"What beautifully cynical choreography," says Tunku Varadarajan at The Daily Beast. On the same day that the financial reform bill "sailed" over its final political hurdles, the news broke that "Goldman Sachs would settle its potentially castrating lawsuit with the SEC." Yes, Goldman is going to have to "cough up" $500 million, which is the heftiest penalty the SEC has ever imposed on a Wall Street firm — but the firm earned that much every four days in 2009. While the lawsuit was touted as a crackdown on "the rich and evil bankers who have impoverished" average Americans, the timing makes it clear that it really was just "a smokescreen to smooth the passage of the populist, and deeply flawed, Dodd-Frank bill." Here, an excerpt:
In the end, this was payoff from Goldman to the SEC for an abandonment of trial: Goldman has, effectively, bought its reputation back.
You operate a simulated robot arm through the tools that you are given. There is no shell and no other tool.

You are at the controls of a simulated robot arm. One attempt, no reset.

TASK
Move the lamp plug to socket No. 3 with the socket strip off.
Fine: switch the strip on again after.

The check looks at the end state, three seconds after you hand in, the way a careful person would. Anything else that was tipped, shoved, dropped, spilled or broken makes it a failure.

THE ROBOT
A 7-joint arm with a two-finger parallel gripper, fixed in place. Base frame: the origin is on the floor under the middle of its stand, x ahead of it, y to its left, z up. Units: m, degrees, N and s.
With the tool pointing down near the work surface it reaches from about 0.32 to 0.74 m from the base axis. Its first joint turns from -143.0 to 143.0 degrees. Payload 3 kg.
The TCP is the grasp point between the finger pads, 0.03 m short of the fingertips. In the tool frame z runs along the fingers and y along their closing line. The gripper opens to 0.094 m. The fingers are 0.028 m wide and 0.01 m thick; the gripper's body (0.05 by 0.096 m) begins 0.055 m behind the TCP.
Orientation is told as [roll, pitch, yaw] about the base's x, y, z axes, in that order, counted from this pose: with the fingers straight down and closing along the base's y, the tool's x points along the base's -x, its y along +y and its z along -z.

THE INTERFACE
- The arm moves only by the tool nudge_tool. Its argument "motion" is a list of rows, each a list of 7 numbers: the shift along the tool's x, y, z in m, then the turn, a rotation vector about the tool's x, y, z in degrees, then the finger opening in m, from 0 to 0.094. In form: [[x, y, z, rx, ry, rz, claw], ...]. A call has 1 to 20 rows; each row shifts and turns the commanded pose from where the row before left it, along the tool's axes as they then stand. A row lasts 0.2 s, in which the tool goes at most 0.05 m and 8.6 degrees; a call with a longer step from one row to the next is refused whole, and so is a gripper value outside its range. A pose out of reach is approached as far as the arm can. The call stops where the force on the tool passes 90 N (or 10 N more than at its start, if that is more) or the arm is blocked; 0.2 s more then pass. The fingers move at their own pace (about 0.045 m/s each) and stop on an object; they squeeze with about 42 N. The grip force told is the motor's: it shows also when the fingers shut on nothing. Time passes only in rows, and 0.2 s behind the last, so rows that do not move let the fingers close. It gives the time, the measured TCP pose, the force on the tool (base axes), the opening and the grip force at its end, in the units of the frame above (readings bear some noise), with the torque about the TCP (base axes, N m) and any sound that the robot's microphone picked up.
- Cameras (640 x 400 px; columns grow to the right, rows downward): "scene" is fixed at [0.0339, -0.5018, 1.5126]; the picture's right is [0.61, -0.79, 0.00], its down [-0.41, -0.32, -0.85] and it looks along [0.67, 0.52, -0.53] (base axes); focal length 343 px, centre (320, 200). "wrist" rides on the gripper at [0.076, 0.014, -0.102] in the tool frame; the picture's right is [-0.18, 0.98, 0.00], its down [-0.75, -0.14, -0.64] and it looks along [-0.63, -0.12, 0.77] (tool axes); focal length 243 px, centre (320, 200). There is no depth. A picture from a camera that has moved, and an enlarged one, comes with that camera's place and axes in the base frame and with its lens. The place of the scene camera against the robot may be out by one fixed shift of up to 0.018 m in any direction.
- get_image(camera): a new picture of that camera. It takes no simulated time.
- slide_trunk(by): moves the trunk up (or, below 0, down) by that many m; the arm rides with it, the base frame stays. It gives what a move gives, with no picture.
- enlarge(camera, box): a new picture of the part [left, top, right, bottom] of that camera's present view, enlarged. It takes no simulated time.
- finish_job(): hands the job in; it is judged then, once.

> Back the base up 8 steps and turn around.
Eventually, the administration may have calculated — given the ugly prospect of states' budget messes, not to mention possible carnage in Europe — that it needs to be friends with Goldman more than it needs Goldman to be a scapegoat. (In effect, how to have your scapegoat and eat it, too.) ...
It was worth it for both the SEC and Goldman to settle: It’s less than $1 per share of earnings for the latter, a lot less than people feared — and no heads roll at senior-management level, which is extraordinary in these circumstances. ... Everything is way too arcane, now, for most folks to understand. And that suits Wall Street and the politicians just fine, thank you.